- Set task -
Give every line below again, exactly. Put each line that is not blank into a JSON list as a string.
* begin Dataset extract *
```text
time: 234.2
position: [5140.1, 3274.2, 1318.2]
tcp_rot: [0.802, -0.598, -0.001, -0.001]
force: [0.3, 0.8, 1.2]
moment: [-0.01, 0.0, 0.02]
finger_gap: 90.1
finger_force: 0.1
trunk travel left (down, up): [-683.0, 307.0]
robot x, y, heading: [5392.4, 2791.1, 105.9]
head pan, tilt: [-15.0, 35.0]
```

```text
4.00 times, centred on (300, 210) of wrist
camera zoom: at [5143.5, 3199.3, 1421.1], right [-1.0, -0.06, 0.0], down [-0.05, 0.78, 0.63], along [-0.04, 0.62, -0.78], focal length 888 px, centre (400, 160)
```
* end Dataset extract *
- Complete output -
[
  "```text",
  "time: 234.2",
  "position: [5140.1, 3274.2, 1318.2]",
  "tcp_rot: [0.802, -0.598, -0.001, -0.001]",
  "force: [0.3, 0.8, 1.2]",
  "moment: [-0.01, 0.0, 0.02]",
  "finger_gap: 90.1",
  "finger_force: 0.1",
  "trunk travel left (down, up): [-683.0, 307.0]",
  "robot x, y, heading: [5392.4, 2791.1, 105.9]",
  "head pan, tilt: [-15.0, 35.0]",
  "```",
  "```text",
  "4.00 times, centred on (300, 210) of wrist",
  "camera zoom: at [5143.5, 3199.3, 1421.1], right [-1.0, -0.06, 0.0], down [-0.05, 0.78, 0.63], along [-0.04, 0.62, -0.78], focal length 888 px, centre (400, 160)",
  "```"
]